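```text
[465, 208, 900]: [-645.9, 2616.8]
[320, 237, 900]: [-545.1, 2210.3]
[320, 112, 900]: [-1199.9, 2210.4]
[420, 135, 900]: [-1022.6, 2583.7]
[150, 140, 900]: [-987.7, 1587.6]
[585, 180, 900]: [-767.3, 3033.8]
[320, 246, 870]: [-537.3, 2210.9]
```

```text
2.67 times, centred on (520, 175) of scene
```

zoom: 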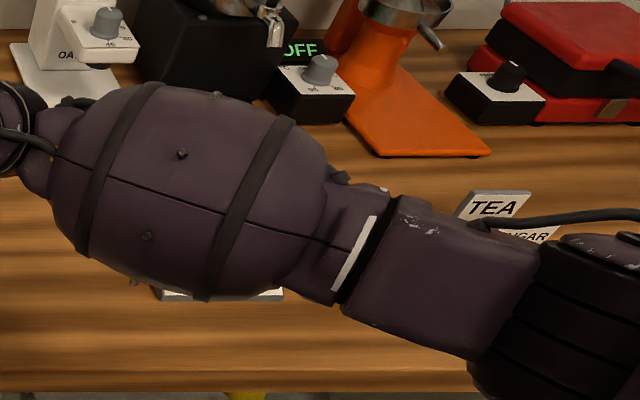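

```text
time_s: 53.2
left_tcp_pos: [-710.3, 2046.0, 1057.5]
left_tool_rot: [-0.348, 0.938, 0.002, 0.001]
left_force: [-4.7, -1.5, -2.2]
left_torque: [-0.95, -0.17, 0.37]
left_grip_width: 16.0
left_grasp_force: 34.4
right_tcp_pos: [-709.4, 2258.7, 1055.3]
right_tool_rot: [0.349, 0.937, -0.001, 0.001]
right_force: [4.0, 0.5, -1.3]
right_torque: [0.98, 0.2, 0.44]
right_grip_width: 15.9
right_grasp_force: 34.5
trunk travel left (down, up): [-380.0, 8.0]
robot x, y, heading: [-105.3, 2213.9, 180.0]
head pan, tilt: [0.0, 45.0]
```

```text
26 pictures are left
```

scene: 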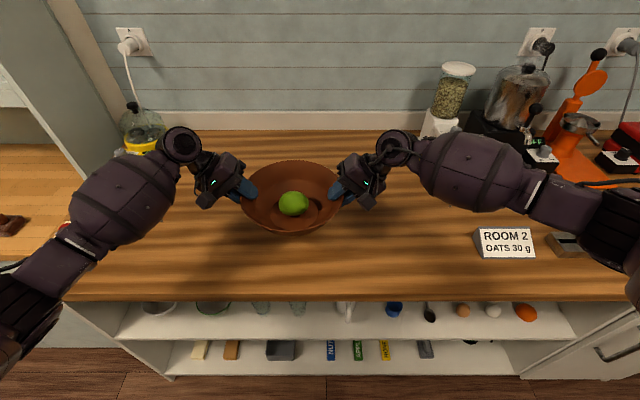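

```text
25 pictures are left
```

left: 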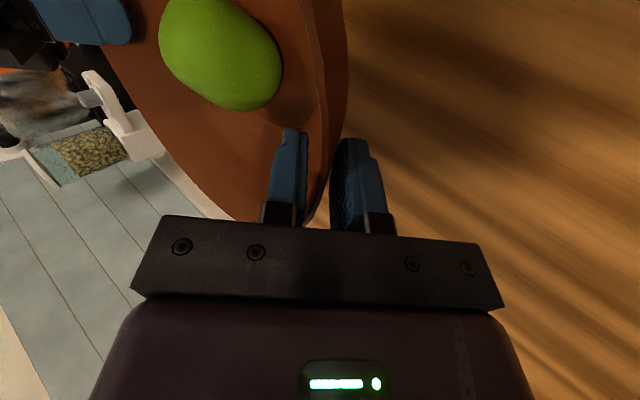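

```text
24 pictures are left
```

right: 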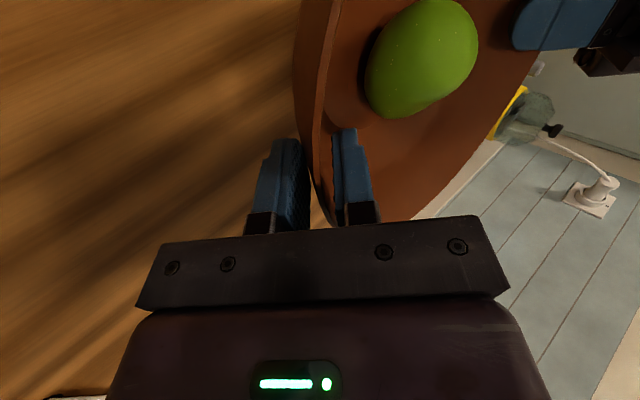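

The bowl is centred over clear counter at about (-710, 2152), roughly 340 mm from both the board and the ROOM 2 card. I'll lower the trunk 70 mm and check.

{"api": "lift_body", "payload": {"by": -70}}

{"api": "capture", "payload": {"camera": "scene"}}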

.....

The request: Transcribe the material as is, with images omitted.

Task result:
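```text
[465, 208, 900]: [-645.9, 2616.8]
[320, 237, 900]: [-545.1, 2210.3]
[320, 112, 900]: [-1199.9, 2210.4]
[420, 135, 900]: [-1022.6, 2583.7]
[150, 140, 900]: [-987.7, 1587.6]
[585, 180, 900]: [-767.3, 3033.8]
[320, 246, 870]: [-537.3, 2210.9]
```

```text
2.67 times, centred on (520, 175) of scene
```

zoom: 

```text
time_s: 53.2
left_tcp_pos: [-710.3, 2046.0, 1057.5]
left_tool_rot: [-0.348, 0.938, 0.002, 0.001]
left_force: [-4.7, -1.5, -2.2]
left_torque: [-0.95, -0.17, 0.37]
left_grip_width: 16.0
left_grasp_force: 34.4
right_tcp_pos: [-709.4, 2258.7, 1055.3]
right_tool_rot: [0.349, 0.937, -0.001, 0.001]
right_force: [4.0, 0.5, -1.3]
right_torque: [0.98, 0.2, 0.44]
right_grip_width: 15.9
right_grasp_force: 34.5
trunk travel left (down, up): [-380.0, 8.0]
robot x, y, heading: [-105.3, 2213.9, 180.0]
head pan, tilt: [0.0, 45.0]
```

```text
26 pictures are left
```

scene: 

```text
25 pictures are left
```

left: 

```text
24 pictures are left
```

right: 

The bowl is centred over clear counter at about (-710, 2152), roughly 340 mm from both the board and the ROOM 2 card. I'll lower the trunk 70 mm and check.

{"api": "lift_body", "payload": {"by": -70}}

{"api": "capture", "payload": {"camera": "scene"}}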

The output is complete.